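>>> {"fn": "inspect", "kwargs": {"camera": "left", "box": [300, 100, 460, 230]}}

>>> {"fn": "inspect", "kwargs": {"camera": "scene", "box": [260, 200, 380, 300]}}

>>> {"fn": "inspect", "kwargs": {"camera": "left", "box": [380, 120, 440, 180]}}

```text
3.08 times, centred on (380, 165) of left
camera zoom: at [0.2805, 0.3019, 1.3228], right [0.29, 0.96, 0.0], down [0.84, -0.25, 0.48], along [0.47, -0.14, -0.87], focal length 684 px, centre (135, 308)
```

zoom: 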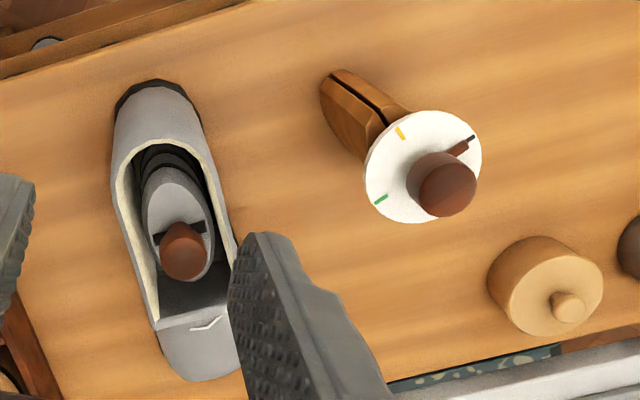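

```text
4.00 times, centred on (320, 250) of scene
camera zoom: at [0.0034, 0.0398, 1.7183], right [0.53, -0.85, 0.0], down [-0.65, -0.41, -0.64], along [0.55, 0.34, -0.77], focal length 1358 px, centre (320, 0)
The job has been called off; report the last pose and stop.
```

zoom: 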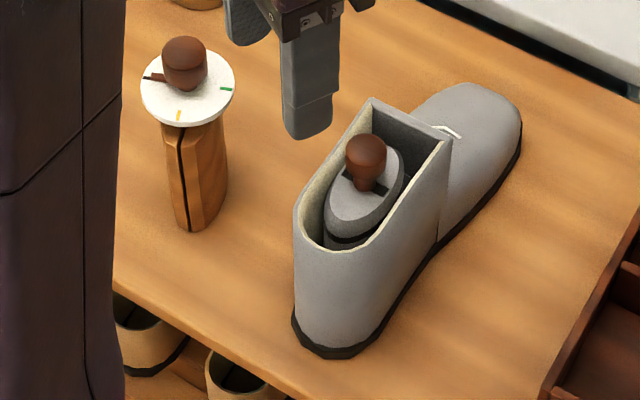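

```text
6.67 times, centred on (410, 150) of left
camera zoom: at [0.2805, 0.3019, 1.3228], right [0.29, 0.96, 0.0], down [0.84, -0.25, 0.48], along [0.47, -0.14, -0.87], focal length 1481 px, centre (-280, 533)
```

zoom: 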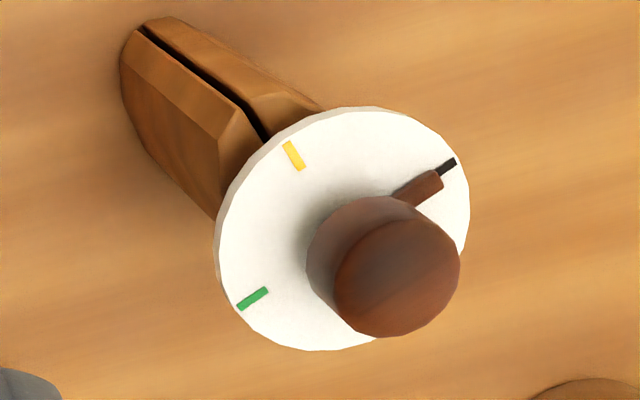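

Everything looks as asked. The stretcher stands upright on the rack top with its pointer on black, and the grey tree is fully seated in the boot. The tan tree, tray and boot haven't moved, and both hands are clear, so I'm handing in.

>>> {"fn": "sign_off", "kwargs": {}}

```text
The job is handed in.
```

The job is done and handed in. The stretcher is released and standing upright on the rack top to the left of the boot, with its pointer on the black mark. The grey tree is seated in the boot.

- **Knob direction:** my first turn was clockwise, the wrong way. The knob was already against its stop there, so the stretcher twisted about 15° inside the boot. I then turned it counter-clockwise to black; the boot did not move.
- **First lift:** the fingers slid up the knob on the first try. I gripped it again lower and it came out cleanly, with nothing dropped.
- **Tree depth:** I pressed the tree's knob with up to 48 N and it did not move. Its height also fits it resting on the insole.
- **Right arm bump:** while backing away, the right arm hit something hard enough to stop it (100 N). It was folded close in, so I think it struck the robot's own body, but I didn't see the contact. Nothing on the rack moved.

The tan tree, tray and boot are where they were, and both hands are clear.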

-----

- **Stated task**: Find the word "down" in the material, then list each line that holds it.

- **Solution below**:
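camera zoom: at [0.2805, 0.3019, 1.3228], right [0.29, 0.96, 0.0], down [0.84, -0.25, 0.48], along [0.47, -0.14, -0.87], focal length 684 px, centre (135, 308)
camera zoom: at [0.0034, 0.0398, 1.7183], right [0.53, -0.85, 0.0], down [-0.65, -0.41, -0.64], along [0.55, 0.34, -0.77], focal length 1358 px, centre (320, 0)
camera zoom: at [0.2805, 0.3019, 1.3228], right [0.29, 0.96, 0.0], down [0.84, -0.25, 0.48], along [0.47, -0.14, -0.87], focal length 1481 px, centre (-280, 533)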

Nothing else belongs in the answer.